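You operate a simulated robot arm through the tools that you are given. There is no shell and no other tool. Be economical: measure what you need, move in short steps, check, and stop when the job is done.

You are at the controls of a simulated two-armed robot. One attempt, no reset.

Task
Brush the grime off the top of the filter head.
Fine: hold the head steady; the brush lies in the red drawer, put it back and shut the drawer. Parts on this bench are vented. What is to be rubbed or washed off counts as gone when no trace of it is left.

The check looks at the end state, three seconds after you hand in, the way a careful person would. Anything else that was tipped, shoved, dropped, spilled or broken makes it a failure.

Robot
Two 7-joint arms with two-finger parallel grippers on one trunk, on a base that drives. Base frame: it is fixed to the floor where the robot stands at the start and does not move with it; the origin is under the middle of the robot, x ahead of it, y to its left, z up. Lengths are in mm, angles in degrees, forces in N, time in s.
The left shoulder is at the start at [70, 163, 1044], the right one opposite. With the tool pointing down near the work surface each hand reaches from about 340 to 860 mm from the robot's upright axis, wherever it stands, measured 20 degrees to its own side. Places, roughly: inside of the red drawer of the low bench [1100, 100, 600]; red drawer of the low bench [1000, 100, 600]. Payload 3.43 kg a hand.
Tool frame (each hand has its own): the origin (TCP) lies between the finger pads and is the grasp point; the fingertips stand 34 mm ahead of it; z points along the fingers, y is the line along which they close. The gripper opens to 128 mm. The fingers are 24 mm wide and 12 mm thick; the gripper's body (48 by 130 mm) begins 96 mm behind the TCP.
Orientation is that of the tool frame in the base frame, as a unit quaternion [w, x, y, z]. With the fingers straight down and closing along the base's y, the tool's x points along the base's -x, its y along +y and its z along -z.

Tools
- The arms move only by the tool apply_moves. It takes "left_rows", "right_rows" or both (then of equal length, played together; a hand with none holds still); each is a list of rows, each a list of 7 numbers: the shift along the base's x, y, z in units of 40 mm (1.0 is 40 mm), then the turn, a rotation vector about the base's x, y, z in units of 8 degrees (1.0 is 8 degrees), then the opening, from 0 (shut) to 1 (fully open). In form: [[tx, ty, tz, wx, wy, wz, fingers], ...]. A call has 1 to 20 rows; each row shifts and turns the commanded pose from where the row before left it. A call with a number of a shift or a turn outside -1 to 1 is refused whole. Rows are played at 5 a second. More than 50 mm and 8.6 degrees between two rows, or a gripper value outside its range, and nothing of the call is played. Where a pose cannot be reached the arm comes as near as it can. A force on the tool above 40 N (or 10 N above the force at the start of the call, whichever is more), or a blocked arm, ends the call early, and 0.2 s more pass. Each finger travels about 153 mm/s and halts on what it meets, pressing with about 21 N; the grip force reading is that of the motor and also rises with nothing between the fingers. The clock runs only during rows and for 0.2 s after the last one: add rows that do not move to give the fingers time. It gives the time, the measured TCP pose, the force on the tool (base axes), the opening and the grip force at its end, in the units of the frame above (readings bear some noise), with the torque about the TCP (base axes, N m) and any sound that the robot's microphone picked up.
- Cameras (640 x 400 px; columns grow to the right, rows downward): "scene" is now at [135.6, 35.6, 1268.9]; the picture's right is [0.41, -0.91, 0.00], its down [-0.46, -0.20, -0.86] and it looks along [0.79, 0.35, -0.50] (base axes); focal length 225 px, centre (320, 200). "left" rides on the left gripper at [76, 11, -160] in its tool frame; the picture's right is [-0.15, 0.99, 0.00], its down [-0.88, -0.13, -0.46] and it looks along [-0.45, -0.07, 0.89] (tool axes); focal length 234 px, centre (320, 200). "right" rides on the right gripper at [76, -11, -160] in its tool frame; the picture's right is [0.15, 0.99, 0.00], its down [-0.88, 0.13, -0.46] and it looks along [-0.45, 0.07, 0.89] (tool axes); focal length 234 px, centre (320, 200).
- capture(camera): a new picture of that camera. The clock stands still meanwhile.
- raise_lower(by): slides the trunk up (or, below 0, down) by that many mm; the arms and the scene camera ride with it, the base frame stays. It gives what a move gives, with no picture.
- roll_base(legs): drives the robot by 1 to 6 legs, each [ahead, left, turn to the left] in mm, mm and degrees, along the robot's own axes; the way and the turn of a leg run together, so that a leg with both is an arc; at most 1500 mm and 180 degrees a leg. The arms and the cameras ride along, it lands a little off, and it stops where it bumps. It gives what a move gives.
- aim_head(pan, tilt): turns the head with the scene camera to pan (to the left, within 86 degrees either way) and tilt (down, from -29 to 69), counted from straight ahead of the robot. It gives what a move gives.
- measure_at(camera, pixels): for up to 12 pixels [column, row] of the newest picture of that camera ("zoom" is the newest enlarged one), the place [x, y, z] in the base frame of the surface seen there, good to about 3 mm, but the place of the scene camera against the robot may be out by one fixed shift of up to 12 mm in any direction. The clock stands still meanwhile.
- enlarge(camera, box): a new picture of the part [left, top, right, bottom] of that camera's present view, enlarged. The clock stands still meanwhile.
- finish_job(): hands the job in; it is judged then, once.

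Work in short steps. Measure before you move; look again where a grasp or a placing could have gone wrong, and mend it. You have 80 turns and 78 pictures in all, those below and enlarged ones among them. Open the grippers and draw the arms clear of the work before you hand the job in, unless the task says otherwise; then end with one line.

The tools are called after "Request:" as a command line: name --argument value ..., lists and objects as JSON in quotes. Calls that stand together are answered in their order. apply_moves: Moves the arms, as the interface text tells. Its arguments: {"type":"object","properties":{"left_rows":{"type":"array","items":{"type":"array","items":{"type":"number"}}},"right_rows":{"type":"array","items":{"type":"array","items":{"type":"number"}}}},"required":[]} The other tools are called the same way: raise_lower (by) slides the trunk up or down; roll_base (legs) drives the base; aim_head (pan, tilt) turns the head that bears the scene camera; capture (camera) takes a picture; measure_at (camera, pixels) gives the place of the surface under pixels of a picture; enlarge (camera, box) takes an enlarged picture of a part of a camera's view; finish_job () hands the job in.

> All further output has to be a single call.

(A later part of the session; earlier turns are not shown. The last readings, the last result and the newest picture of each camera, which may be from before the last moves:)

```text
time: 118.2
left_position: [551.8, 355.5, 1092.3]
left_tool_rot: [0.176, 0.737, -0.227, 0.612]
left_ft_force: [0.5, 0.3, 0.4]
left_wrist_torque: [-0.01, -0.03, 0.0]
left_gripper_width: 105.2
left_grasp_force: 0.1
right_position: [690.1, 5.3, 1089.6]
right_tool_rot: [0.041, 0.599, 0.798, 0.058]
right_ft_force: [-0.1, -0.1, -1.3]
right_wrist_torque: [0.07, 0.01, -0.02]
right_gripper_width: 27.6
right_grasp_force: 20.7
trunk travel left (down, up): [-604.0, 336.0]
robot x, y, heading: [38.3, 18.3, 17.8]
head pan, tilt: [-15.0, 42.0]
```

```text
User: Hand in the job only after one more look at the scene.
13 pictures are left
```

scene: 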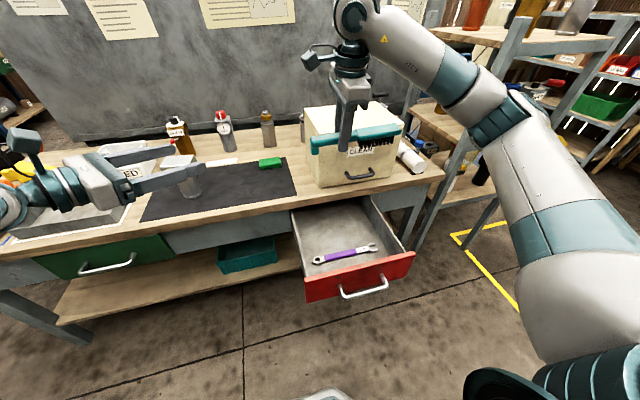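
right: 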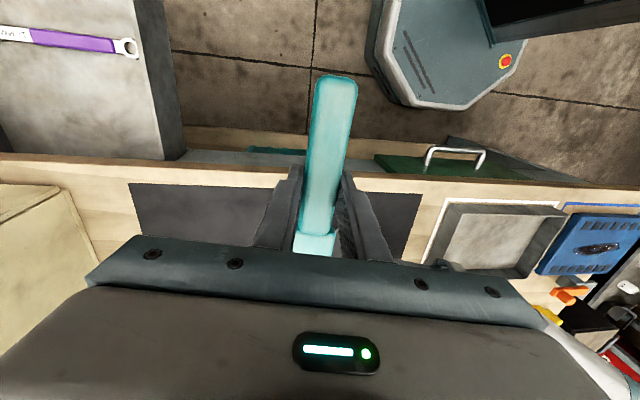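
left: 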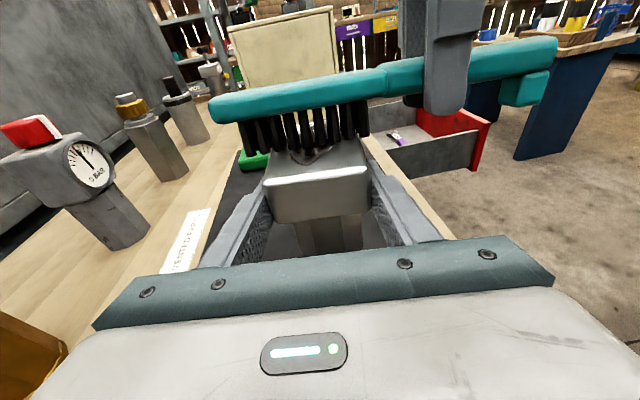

## [Excerpt]
The wired connector 605 is shown as USB-C connector, but other connectors are possible.
The antennas 620 and 622 are substantially orthogonal to antennas 621 and 624, and
hence they have different polarizations. This means that the same frequency band used
on either antenna 620 or antenna 622 may also be used on either antenna 621 or antenna
623 without interference. This allows for increased data bandwidth to be used. It
also allows for TRx's (not shown) covering the same frequency band to be used with
both antennas, driving down the number of different parts needed to for the hybrid
connector. In another embodiment of the hybrid connector 600, the hybrid connector
600 may remain flippable because the hybrid connector 600 may only use the antenna
620 on the top and the antenna 621 to the left that match a receptacle on a device.
Then if the connector is flipped, the opposite antennas 622 and 623 may be used instead.
It is further noted that the antennas 620-623 are about 1mm in length 624 and 625.
[0047] FIG. 7 illustrates an example of a frequency allocation plan exploiting frequency
and polarization diversity. The transmit and receive frequency bands are shown for
four different antennas 710, 720, 730, and 740. First and second antennas 710 and
720 have transmit bandwidths 712 and 722 respectively and receive bandwidths 714 and
724 respectively. First and second antennas 710 and 720 have the same polarization.
Third and fourth antennas 730 and 740 have transmit bandwidths 732 and 742 respectively
and receive bandwidths 734 and 744 respectively. Third and fourth antennas 730 and
740 have the same polarization, which polarization is substantially orthogonal to
the polarization of the first and second antennas 710 and 720. Accordingly, the bandwidths
for the first antenna 710 may be the same as the bandwidths for the third antenna
730. Likewise, the bandwidths for the second antenna 720 may be the same as the bandwidths
for the fourth antenna 740. Such an arrangement allows for four transmit and four
receive channels. If each channel can support 10-15 Gb/s, then the total bandwidth
of the connector using the wireless connection may be 40 to 60 Gb/s in each direction.

## [Exercise description]
Reproduce the wording of the excerpt between "The wired connector" and "on a device.", with both ends included.

## [Response to this exercise]
The wired connector 605 is shown as USB-C connector, but other connectors are possible.
The antennas 620 and 622 are substantially orthogonal to antennas 621 and 624, and
hence they have different polarizations. This means that the same frequency band used
on either antenna 620 or antenna 622 may also be used on either antenna 621 or antenna
623 without interference. This allows for increased data bandwidth to be used. It
also allows for TRx's (not shown) covering the same frequency band to be used with
both antennas, driving down the number of different parts needed to for the hybrid
connector. In another embodiment of the hybrid connector 600, the hybrid connector
600 may remain flippable because the hybrid connector 600 may only use the antenna
620 on the top and the antenna 621 to the left that match a receptacle on a device.